━━━━━ Text block

Language of document : ECLI:EU:T:2024:128

Zaak T556/22

House Foods Group, Inc.

tegen

Communautair Bureau voor plantenrassen

 Arrest van het Gerecht (Derde kamer) van 28 februari 2024

„Kweekproducten – Verlening van een communautair kwekersrecht voor het ras SK 20 – Niet-ontvankelijkheid van het beroep bij de kamer van beroep – Geen procesbelang – Artikel 81, lid 1, van verordening (EG) nr. 2100/94”

━━━━━━━━━━

◆ **What is required**: Pick up the text block at the point where it stops and go on.

━━━━━ Data provided

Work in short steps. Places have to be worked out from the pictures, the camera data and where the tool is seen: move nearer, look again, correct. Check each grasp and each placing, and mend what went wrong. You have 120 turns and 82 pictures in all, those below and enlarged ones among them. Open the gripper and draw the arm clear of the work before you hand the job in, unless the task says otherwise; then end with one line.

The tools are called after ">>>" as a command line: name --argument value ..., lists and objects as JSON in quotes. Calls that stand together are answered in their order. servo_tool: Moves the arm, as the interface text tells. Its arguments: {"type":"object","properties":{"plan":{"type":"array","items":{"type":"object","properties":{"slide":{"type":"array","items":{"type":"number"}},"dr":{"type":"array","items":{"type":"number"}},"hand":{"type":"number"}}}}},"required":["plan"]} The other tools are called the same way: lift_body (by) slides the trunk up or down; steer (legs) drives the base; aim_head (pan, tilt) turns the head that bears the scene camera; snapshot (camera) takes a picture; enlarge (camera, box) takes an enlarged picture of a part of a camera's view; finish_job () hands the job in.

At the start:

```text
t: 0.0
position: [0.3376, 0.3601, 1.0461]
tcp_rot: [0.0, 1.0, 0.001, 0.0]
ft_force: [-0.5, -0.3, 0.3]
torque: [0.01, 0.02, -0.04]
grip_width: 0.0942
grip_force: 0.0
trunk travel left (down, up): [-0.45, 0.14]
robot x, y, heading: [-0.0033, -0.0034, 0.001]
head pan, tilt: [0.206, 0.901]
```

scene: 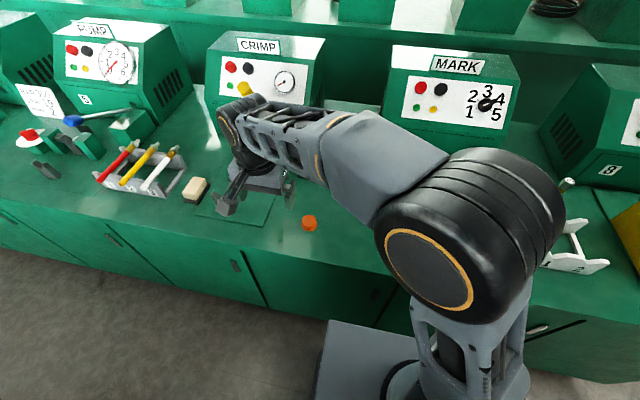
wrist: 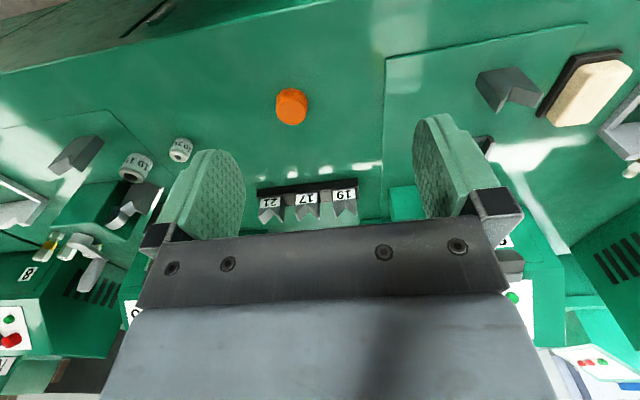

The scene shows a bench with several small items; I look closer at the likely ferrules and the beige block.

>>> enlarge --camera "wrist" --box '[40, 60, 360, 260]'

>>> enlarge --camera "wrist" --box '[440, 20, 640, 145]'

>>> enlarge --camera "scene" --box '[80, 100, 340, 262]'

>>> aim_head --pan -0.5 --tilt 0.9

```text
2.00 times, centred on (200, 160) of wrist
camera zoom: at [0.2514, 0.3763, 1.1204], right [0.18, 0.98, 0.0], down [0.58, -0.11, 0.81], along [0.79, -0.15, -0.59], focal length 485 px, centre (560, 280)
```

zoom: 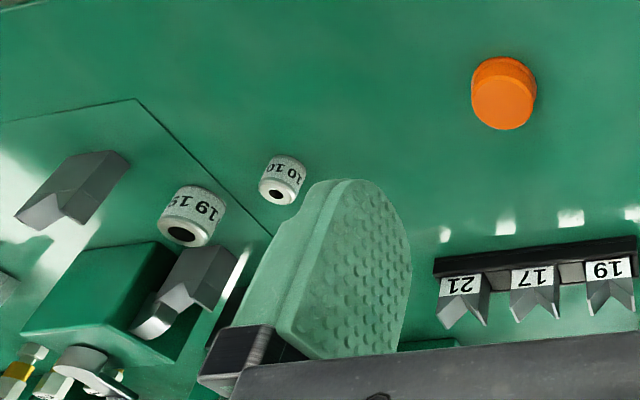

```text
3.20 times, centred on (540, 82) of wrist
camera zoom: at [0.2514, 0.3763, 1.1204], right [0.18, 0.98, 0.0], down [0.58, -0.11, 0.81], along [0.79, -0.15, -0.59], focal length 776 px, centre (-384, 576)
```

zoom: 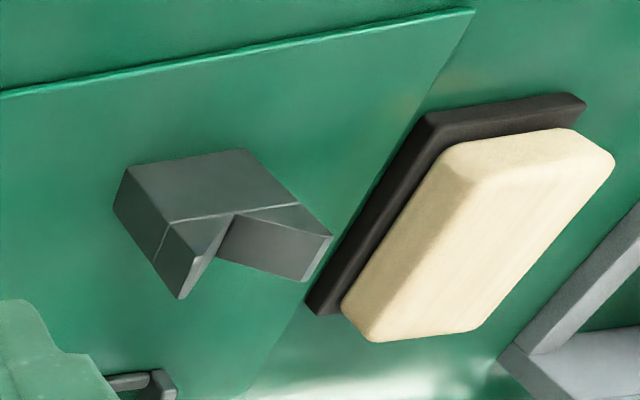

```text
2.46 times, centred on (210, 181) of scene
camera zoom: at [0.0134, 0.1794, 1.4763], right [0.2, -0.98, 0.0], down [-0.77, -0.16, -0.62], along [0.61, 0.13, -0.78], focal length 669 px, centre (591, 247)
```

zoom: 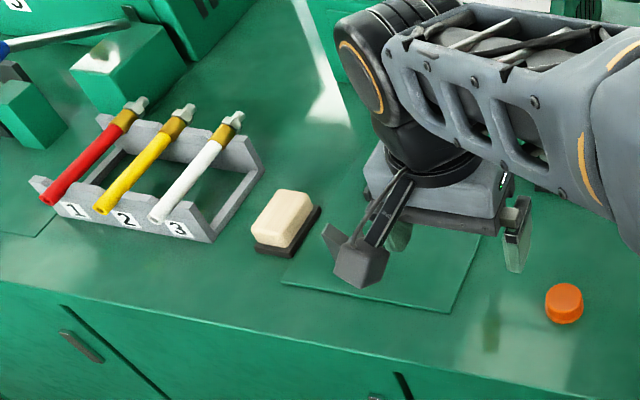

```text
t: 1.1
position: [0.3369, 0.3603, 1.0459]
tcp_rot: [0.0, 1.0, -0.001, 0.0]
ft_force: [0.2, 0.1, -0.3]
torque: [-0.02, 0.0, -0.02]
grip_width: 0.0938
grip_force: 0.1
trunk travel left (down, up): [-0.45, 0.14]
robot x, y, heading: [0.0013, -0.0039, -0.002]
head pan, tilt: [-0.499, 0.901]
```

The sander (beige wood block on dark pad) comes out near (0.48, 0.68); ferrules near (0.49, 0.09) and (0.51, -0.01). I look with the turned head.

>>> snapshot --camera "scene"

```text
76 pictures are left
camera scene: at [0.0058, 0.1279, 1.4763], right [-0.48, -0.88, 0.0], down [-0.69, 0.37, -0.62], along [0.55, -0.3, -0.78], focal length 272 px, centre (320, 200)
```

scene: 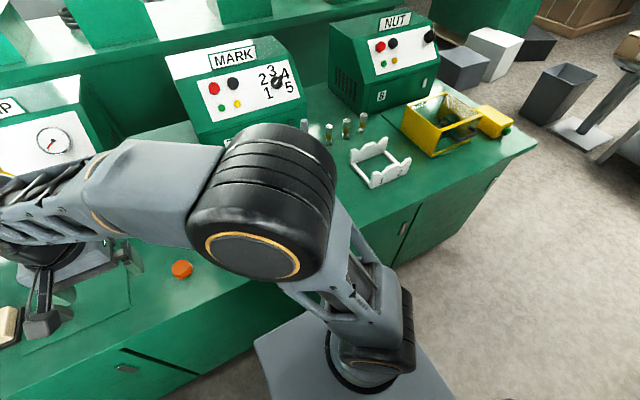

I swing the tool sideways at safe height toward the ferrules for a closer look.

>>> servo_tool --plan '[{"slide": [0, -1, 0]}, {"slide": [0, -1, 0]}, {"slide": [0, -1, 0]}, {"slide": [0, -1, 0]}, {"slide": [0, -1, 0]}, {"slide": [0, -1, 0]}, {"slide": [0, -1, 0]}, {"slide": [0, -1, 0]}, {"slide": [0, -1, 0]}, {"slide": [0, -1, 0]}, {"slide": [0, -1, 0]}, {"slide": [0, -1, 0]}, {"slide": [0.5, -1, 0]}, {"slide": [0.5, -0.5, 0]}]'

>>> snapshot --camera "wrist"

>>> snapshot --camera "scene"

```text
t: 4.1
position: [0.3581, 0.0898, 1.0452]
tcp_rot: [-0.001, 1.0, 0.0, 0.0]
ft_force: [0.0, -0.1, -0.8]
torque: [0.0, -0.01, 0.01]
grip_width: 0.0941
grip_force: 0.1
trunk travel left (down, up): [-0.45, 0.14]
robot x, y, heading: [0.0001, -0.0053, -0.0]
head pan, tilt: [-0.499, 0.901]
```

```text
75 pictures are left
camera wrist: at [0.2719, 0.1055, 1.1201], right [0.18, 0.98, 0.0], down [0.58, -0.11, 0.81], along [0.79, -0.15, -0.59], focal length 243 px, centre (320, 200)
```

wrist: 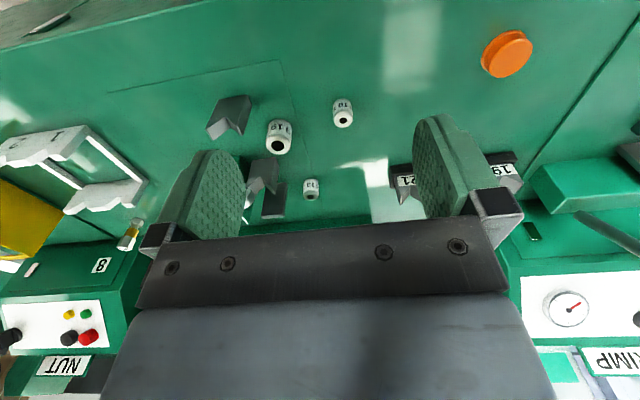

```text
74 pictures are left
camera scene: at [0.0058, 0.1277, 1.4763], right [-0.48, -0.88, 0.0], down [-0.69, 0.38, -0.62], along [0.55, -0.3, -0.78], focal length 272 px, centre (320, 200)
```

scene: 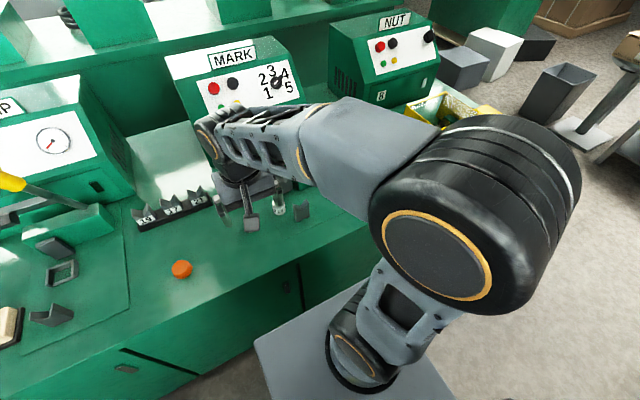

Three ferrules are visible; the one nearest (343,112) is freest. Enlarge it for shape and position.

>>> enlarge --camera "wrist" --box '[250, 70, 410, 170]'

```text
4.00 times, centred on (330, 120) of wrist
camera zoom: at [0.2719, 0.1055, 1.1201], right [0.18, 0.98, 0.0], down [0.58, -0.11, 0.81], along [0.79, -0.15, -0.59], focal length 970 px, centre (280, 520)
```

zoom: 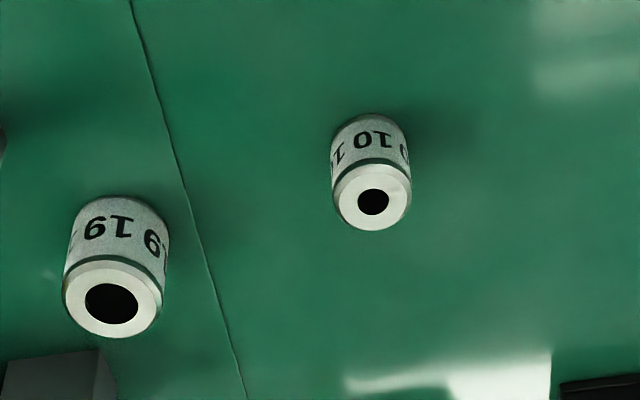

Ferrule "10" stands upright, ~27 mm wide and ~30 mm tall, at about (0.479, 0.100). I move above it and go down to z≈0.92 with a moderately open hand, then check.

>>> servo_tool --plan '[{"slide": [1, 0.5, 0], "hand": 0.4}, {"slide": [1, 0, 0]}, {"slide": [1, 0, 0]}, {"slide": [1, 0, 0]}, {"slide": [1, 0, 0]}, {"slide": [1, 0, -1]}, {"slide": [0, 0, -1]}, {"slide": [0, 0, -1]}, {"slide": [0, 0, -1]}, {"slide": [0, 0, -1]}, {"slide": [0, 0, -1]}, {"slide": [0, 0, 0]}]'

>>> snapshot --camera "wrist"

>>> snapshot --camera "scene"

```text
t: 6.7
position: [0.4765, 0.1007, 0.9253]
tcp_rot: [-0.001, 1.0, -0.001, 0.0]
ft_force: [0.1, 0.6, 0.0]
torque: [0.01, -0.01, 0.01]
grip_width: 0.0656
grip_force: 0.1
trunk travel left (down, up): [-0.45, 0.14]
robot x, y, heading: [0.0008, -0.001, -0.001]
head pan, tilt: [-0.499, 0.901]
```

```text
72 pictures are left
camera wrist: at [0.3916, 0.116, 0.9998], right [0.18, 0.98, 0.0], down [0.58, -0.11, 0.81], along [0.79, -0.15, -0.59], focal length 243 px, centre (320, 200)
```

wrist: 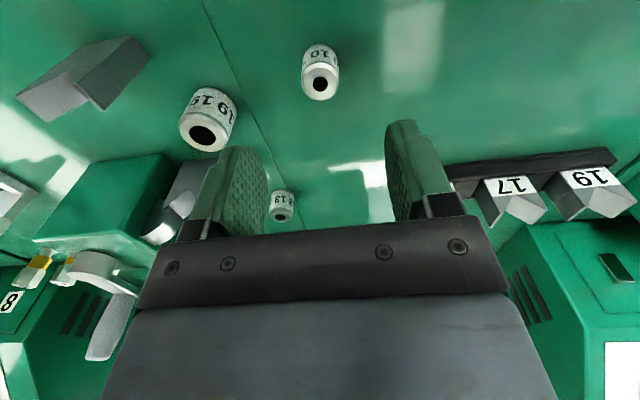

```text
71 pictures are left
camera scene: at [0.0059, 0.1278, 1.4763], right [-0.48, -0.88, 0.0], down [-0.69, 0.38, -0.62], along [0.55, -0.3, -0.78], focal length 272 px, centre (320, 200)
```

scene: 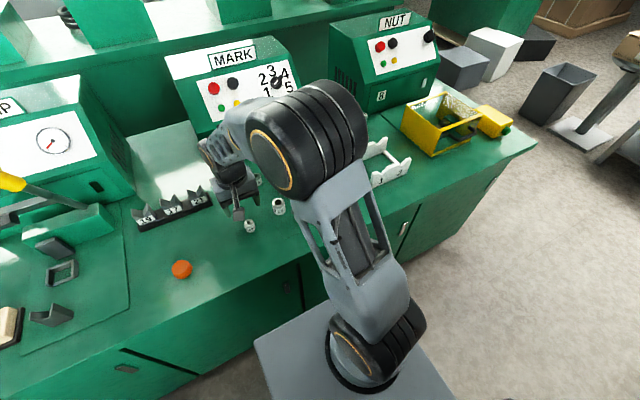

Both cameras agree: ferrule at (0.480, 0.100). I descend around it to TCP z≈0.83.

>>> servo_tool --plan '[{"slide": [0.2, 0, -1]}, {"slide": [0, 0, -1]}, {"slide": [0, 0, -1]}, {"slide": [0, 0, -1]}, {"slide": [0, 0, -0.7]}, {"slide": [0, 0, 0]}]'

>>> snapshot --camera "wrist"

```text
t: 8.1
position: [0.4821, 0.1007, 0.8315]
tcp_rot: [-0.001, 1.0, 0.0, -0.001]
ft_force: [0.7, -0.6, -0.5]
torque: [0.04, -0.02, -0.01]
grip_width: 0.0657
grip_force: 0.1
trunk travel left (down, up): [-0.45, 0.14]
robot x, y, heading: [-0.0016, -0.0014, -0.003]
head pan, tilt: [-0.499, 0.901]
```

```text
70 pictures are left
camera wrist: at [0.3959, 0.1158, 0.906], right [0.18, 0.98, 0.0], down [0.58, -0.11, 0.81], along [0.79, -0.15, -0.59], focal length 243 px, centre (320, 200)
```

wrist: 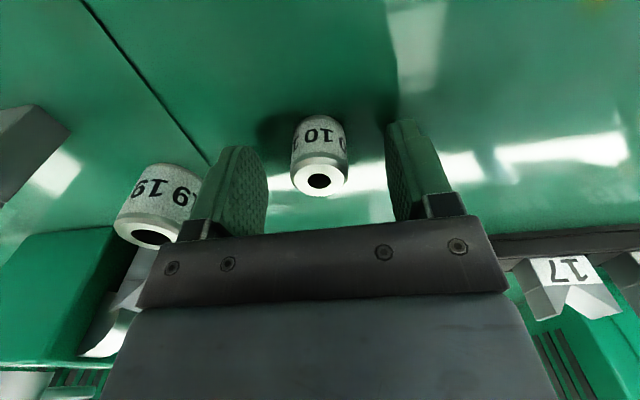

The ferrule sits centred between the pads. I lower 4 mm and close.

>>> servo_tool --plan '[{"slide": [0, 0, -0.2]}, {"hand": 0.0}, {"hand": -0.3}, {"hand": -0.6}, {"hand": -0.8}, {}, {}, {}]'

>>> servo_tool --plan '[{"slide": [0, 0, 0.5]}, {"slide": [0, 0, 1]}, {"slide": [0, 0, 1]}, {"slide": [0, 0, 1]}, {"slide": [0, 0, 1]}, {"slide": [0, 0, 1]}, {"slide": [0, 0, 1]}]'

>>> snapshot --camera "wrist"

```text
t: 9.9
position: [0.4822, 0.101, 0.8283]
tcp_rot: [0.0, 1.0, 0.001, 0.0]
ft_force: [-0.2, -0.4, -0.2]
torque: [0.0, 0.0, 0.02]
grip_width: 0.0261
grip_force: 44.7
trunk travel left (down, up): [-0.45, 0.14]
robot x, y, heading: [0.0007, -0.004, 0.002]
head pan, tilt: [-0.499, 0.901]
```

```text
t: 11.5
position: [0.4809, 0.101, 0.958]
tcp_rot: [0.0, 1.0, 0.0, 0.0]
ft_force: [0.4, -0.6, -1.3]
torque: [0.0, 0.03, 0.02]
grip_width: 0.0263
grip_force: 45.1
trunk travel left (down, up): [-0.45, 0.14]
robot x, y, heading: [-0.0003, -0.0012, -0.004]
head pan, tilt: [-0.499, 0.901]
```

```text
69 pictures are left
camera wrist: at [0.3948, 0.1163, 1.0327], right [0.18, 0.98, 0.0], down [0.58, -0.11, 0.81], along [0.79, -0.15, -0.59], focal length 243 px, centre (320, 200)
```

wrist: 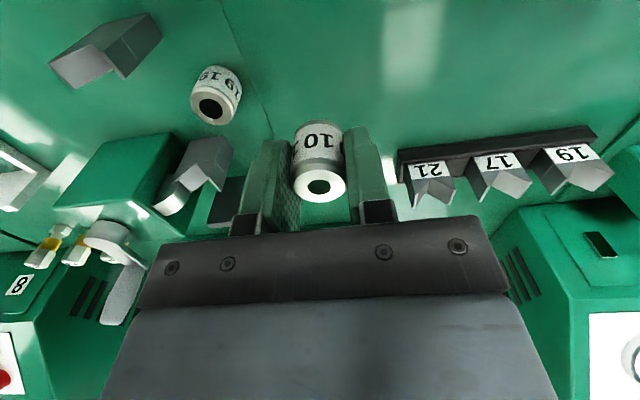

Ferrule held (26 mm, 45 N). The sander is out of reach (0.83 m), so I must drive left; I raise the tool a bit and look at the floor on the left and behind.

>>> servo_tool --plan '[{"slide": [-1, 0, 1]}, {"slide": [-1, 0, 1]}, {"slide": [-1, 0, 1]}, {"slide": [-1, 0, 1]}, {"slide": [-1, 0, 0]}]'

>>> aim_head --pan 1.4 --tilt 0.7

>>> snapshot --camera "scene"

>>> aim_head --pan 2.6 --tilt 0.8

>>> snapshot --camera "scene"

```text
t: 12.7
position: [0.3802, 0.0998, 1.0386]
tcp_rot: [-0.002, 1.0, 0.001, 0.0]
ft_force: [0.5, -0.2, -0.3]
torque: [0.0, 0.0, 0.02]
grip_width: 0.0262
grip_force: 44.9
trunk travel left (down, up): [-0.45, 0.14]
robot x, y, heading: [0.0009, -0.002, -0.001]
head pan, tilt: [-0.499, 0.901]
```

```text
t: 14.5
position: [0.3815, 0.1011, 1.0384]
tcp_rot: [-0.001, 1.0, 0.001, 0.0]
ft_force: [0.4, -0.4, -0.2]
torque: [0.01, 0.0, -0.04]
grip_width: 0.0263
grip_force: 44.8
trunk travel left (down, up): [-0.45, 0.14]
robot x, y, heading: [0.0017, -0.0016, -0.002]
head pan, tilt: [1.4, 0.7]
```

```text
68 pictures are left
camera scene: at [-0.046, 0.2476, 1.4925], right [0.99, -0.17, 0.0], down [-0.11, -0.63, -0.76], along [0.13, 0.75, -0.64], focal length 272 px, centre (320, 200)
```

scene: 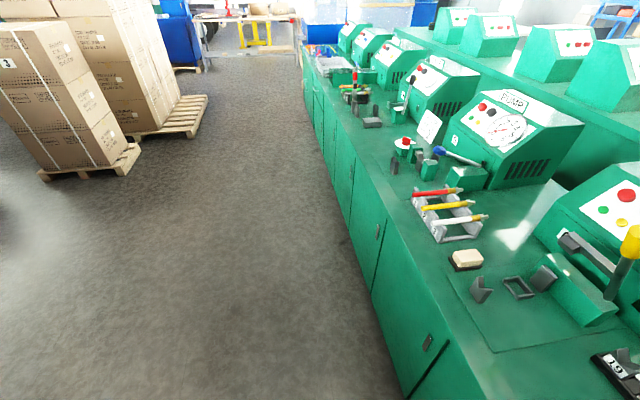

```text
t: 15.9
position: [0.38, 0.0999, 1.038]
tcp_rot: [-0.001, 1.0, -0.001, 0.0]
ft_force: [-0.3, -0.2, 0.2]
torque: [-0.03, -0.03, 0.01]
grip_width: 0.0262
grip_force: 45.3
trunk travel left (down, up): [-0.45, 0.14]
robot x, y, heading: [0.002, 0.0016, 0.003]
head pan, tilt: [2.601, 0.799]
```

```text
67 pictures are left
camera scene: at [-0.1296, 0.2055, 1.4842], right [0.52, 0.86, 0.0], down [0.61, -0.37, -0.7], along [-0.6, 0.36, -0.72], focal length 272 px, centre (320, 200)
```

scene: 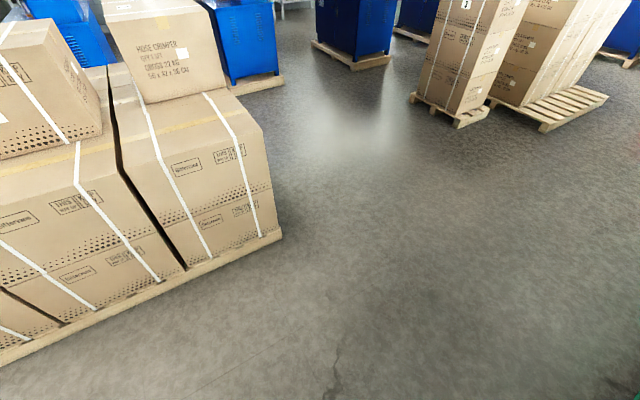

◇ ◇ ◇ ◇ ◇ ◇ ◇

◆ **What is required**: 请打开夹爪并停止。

━━━━━━━━━━

◆ **Output below**:
Beroep tot vernietiging – Natuurlijke personen of rechtspersonen – Procesbelang – Noodzaak van een bestaand en daadwerkelijk belang – Beroep dat de verzoekende partij een voordeel kan opleveren – Beroep tegen een beslissing waarbij bescherming wordt verleend aan een plantenras – Beroep door de aanvrager van de bescherming ingediend met het oog op de wijziging van de officiële beschrijving van het beschermde ras – Wijziging die geen invloed heeft op de omvang van de verleende bescherming – Geen procesbelang – Niet-ontvankelijkheid

(Art. 263, vierde alinea, VWEU; verordening nr. 2100/94 van de Raad, overweging 11 en art. 5, leden 1, 2 en 3, 7, lid 1, 13, leden 1 en 2, en 81, lid 1)

(zie punten 24, 25, 33‑40)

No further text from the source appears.